What makes this exchange especially revealing is that Slafkovský describes the same process — from the other side. He doesn’t talk about freedom or indulgence. He talks about trust. Even during his down moments, he felt his coach stayed connected to him. That’s not softness. That’s accountability without abandonment.
There’s also something quietly important in Slafkovský mentioning that St. Louis played the game, and played it as a skilled player. That’s not hero worship. It’s recognition. He feels understood. When feedback comes from someone who’s lived inside those moments, it lands differently. It feels less like judgment and more like guidance.

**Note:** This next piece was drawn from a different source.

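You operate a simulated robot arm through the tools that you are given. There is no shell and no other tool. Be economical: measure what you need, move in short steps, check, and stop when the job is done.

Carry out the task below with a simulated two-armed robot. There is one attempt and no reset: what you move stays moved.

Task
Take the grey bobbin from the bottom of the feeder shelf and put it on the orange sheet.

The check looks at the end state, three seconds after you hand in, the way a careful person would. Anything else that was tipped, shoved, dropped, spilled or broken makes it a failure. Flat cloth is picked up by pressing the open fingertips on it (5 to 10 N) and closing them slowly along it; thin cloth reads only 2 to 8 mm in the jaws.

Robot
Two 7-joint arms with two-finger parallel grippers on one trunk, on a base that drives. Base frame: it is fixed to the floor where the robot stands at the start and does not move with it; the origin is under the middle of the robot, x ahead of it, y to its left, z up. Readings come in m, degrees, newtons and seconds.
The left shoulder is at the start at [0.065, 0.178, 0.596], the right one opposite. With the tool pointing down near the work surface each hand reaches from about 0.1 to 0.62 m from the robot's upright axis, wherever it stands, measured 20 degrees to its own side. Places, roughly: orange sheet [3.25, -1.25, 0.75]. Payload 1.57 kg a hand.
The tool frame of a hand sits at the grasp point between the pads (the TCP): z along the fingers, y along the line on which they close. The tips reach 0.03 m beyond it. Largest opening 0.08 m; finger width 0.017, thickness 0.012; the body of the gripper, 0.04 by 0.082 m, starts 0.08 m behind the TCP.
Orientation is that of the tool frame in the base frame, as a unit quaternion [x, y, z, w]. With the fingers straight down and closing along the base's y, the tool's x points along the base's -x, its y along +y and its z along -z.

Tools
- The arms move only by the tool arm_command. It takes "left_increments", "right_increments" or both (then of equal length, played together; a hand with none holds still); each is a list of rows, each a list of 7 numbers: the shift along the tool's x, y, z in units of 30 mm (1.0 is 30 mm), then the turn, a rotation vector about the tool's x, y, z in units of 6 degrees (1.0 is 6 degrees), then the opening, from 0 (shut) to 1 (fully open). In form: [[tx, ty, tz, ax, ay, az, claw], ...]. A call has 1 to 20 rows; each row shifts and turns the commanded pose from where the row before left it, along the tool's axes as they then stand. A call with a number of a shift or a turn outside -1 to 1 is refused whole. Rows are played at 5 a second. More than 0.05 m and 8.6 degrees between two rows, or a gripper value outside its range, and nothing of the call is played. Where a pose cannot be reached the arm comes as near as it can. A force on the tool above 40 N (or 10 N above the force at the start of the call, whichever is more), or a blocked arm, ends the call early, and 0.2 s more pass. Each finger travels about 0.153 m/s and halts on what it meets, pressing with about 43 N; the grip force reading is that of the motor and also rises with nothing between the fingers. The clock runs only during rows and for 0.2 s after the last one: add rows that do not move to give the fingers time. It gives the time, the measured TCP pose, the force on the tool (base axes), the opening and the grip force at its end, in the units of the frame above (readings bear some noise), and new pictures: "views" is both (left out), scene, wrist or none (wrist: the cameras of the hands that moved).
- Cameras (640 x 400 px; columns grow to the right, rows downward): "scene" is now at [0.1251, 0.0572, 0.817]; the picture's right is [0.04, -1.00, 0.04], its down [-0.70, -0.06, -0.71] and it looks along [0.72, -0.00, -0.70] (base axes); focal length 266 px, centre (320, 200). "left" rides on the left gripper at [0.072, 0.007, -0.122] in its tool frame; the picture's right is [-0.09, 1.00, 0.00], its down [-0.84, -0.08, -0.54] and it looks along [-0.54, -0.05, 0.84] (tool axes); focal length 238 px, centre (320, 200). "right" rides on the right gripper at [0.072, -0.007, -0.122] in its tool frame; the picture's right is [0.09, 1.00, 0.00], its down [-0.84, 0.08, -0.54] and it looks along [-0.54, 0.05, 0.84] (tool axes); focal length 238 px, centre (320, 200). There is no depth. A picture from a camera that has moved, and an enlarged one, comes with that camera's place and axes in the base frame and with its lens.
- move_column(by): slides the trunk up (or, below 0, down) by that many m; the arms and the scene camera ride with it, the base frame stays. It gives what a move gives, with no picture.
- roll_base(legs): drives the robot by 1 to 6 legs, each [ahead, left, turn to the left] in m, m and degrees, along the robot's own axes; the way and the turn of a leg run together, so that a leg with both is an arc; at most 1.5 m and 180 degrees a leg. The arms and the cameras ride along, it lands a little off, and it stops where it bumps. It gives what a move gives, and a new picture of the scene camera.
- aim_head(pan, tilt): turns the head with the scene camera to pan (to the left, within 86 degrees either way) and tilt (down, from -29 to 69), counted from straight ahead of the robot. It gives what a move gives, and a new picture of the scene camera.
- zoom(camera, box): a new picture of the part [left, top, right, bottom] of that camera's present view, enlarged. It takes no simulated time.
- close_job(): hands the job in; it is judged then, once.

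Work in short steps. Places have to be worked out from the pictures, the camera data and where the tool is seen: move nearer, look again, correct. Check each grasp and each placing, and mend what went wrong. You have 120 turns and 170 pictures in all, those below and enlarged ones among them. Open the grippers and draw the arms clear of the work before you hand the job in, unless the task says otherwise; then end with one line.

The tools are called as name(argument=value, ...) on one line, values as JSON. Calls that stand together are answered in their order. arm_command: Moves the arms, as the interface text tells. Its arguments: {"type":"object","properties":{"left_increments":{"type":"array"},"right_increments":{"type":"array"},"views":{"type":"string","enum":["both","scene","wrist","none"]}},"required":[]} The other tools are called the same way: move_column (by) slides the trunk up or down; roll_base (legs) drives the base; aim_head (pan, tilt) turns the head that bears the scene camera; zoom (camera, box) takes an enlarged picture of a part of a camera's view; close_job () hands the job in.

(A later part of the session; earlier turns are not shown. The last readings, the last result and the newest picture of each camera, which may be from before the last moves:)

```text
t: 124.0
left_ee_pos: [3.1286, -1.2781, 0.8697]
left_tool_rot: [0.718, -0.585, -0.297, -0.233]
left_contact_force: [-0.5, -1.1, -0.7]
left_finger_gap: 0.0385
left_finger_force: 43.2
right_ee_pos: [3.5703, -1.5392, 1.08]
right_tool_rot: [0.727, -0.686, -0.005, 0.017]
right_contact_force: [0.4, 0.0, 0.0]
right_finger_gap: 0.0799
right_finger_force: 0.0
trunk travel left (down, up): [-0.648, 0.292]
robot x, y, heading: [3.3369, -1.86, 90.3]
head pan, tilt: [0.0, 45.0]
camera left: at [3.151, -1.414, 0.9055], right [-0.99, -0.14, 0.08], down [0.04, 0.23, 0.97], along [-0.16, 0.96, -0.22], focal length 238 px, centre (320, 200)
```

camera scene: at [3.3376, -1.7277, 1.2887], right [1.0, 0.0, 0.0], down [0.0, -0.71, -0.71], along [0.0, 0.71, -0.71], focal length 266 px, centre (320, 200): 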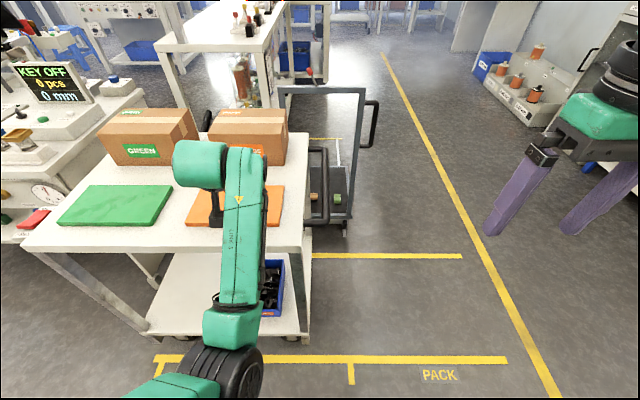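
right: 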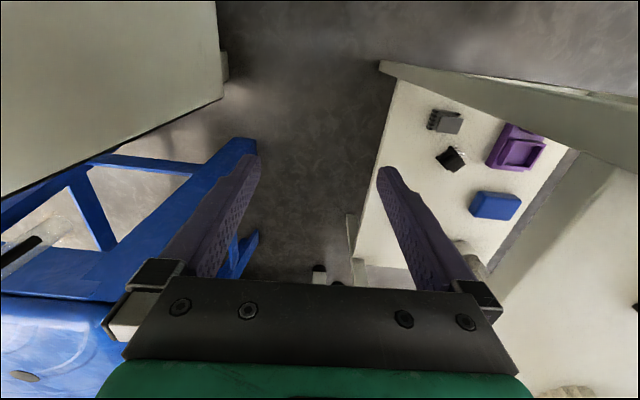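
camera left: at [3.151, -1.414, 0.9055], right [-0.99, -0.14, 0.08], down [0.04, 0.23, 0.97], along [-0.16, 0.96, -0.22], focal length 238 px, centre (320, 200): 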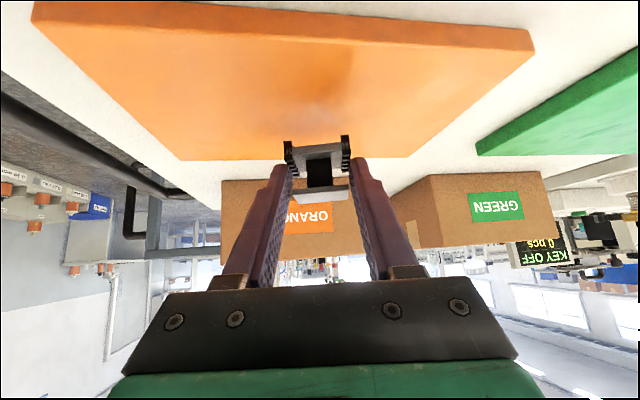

If you connect the dots, this isn’t really a story about development timelines or point totals. It’s about alignment. The coach and the player are describing the same journey using different words. That doesn’t happen by accident.
And that’s where the real lesson lies. Development isn’t about patience as a virtue. It’s about intent, communication, and staying present when the process gets uncomfortable. Montreal isn’t just waiting on Slafkovský. They’re walking with him.
That’s slower. It’s quieter. And when it works, it doesn’t always look dramatic. But when it takes, it lasts.